> [SHORT TASK 1] Could you quote the provided passage from "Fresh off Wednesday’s" up to and including "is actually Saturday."?

==== DATA SHOWN ====

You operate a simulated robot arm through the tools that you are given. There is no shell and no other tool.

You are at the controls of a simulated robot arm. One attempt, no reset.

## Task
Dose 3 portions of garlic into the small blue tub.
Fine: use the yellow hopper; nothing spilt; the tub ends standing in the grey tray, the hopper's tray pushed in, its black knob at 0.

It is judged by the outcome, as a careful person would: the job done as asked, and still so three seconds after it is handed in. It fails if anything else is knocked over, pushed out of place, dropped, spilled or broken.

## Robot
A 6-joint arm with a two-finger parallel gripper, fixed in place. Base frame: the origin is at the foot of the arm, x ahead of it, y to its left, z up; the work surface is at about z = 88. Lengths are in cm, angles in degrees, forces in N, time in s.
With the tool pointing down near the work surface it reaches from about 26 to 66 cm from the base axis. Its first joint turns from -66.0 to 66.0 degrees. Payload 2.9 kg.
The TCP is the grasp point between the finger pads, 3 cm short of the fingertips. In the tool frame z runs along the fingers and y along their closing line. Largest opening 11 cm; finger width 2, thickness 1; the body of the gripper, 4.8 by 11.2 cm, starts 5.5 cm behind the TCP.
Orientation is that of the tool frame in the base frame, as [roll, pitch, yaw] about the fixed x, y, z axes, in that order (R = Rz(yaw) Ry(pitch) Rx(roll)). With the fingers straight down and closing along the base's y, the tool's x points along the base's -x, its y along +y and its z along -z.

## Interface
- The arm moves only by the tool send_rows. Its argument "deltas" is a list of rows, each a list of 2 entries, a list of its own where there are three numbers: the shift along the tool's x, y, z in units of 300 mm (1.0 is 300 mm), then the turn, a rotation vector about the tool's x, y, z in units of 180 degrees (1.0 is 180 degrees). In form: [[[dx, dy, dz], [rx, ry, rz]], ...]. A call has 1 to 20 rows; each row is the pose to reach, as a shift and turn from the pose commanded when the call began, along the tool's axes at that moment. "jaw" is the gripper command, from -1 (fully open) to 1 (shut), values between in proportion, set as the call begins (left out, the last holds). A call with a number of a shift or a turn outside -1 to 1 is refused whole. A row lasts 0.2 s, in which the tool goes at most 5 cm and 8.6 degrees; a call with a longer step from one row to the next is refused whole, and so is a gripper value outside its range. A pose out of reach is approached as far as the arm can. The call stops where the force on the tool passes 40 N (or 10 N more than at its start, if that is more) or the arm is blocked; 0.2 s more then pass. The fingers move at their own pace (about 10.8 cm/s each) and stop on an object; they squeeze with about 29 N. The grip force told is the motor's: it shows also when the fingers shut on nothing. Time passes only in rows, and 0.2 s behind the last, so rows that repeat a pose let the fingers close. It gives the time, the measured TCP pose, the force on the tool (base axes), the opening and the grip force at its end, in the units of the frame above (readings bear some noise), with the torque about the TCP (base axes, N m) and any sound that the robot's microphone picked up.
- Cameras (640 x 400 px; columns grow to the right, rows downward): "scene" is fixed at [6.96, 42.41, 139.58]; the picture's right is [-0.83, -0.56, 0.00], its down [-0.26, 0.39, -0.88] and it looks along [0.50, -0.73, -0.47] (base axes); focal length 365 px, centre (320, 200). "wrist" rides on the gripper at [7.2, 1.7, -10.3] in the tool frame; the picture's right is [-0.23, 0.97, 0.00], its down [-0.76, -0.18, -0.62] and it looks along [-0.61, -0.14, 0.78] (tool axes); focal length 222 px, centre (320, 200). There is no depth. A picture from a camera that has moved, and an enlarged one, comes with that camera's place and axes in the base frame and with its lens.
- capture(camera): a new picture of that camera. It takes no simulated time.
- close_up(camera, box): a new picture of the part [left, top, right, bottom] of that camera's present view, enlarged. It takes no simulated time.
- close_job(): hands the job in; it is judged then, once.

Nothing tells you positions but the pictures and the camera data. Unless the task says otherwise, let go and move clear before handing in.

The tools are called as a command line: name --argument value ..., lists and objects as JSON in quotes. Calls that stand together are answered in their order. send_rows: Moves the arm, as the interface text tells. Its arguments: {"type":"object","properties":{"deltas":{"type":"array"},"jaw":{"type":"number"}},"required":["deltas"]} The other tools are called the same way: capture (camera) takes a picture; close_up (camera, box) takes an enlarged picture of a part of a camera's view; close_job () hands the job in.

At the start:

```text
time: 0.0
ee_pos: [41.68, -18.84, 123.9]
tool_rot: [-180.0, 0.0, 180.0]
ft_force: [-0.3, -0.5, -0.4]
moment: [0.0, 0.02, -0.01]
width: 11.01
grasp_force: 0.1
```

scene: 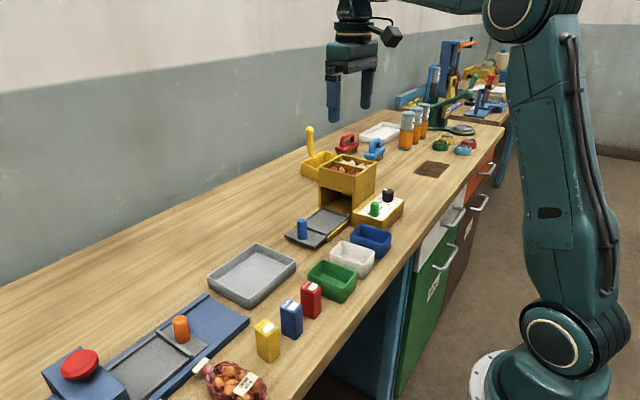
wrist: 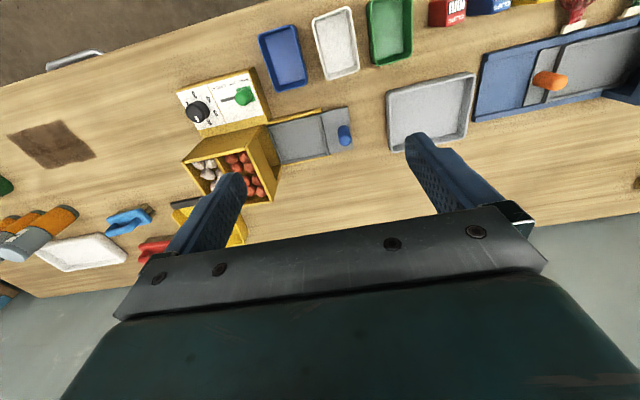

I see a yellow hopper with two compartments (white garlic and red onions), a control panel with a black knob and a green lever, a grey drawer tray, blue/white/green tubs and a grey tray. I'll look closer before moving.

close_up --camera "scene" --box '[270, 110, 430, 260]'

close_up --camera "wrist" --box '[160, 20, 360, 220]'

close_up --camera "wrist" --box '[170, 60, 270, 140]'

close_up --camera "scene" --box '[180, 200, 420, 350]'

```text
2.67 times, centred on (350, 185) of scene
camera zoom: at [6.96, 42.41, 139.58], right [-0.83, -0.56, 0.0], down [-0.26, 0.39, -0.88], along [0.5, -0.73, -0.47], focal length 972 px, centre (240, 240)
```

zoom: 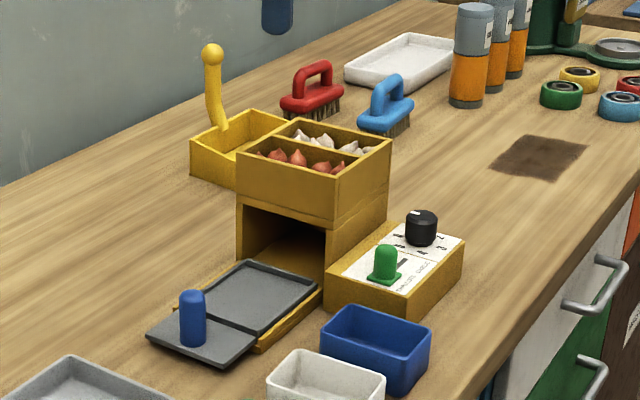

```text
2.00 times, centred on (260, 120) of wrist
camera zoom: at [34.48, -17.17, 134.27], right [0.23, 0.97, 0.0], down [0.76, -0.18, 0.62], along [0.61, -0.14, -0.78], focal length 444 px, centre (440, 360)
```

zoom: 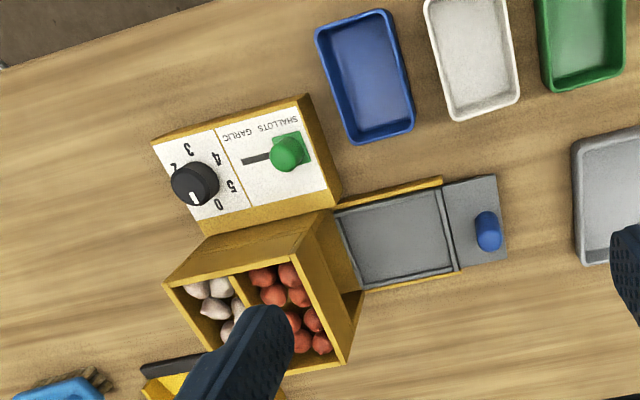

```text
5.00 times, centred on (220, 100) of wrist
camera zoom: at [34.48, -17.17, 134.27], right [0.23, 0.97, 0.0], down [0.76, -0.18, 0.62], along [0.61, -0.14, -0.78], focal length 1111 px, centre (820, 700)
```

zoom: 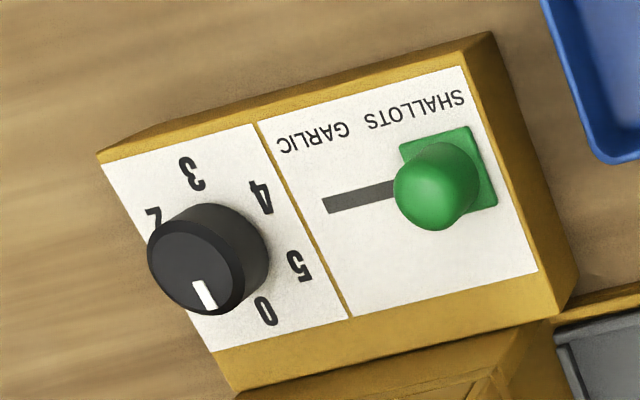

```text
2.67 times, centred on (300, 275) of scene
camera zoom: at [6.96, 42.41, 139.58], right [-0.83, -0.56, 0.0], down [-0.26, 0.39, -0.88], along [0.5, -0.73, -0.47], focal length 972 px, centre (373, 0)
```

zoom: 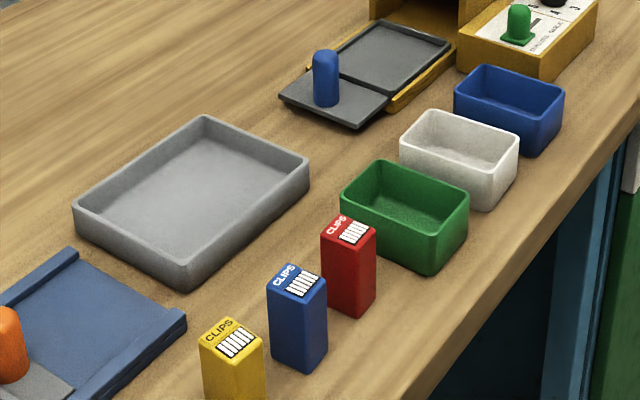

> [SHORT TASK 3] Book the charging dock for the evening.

====

> [SHORT TASK 2] In the listing above, locate the line containing "- capture(camera): a" and the line containing "Nothing tells you", then transcribe both and every line between them verbatim. Use a Markdown table whose columns are No. (a running number) and Line (the line), and skip blank lines.

==== PROVIDED PASSAGE ====

Fresh off Wednesday’s bullish rant which was followed (almost) immediately by some rather adverse price action with regard to key reflation trades, Richard Breslow (the former FX trader) is back on Thursday to tell us how much he wishes it were already Friday because after all, this week Friday is actually Saturday.
Breslow has gone from “get ’em while they’re hot” to “we need a long weekend” in the short space of 24 hours, but that’s fine because you know, when circumstances change you have to change with them. Just ask Donald Trump.
Below, find Breslow’s latest which is a kind of half-hearted attempt to take us “around the world” in six bullet points.
If ever the markets needed a long weekend it’s right now. And if liquidity conditions and the anecdotal lack of interest in new positions are any guides, traders have been heading for the hills all week. Still, there are some lessons to be learned from the past few days, so it shouldn’t be a total loss.

====

> [EXERCISE SOLUTION 1]
Fresh off Wednesday’s bullish rant which was followed (almost) immediately by some rather adverse price action with regard to key reflation trades, Richard Breslow (the former FX trader) is back on Thursday to tell us how much he wishes it were already Friday because after all, this week Friday is actually Saturday.

> [EXERCISE SOLUTION 2]
| No. | Line |
|---|---|
| 1 | - capture(camera): a new picture of that camera. It takes no simulated time. |
| 2 | - close_up(camera, box): a new picture of the part [left, top, right, bottom] of that camera's present view, enlarged. It takes no simulated time. |
| 3 | - close_job(): hands the job in; it is judged then, once. |
| 4 | Nothing tells you positions but the pictures and the camera data. Unless the task says otherwise, let go and move clear before handing in. |